Walls work to keep people out. And so Trump's border wall may stop some human crossings.

But lots of Americans are begging for a border wall to keep opioids out. Because the world has this terrible opioid crisis, which has already killed 8,000 people since you started reading this sentence.

Problem, experts say, is: drugs are small.

Drugs don't have to jump walls. Or trek through the desert. They just have to snuggle into a nook of the thousands of cars that cross the border every day.

"Most of the drugs come through regular checkpoints," said Sanho Tree, an international drug policy expert.

Through these checkpoints, clever drug smugglers have never had trouble getting a kilo of heroin.

Plus, drugs are getting smaller.

Fentanyl, which feels a lot like heroin, is infinity times stronger. Smugglers can hide a year's supply of fentanyl inside a fake silica gel packet shipped with a cell phone case. Carfentanil, is infinity-plus-one times stronger than that. Put a kilo of carfentanil in your car's reservoir of windshield washer fluid, drive it through the border and you can get half of El Paso high for a month.

"Fentanyl and its analogues are so easy to smuggle, they're so compact," said Tree, "Even if the wall does stop heroin, which it won't, they'll adulterate with fentanyl of carfentanil. They're so compact it's impossible to stop. Then you're dealing with many times more potent and problematic drugs."

So if Trump succeeds in building the $8 to $27 billion wall stretching 2,000 miles — which he probably won't — the opioids will still come, they'll just be the less safe ones.

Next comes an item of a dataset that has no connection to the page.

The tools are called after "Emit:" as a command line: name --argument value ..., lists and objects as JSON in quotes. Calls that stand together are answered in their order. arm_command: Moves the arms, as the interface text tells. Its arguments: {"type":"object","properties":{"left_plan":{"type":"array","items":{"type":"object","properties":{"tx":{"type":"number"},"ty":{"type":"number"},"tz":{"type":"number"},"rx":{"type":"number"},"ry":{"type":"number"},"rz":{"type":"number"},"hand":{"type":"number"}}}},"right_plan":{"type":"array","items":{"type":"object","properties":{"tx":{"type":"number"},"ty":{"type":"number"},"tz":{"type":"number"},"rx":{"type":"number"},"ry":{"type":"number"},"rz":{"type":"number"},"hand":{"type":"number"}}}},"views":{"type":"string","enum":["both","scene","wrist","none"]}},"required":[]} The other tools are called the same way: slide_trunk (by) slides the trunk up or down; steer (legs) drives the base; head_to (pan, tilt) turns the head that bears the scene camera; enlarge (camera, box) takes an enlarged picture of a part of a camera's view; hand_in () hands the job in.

Instead of organic heroin from Mexico, you'll get synthetics.

Building a wall to keep out opioids is like putting up a cargo net to stop the flow of fruit flies.

"I don't care if we build a wall we are not going to stop the flow of those drugs," said San Miguel County, Colorado's Sheriff Bill Masters, Colorado's longest-serving sheriff and author of "Drug War Addiction: Notes from the Front Lines of America's #1 Policy Disaster."

"We cannot even stop the flow of fentanyl coming from China, and it's got to come across a 4,000 mile stretch of ocean."

Can Trump build a wall across the ocean, too?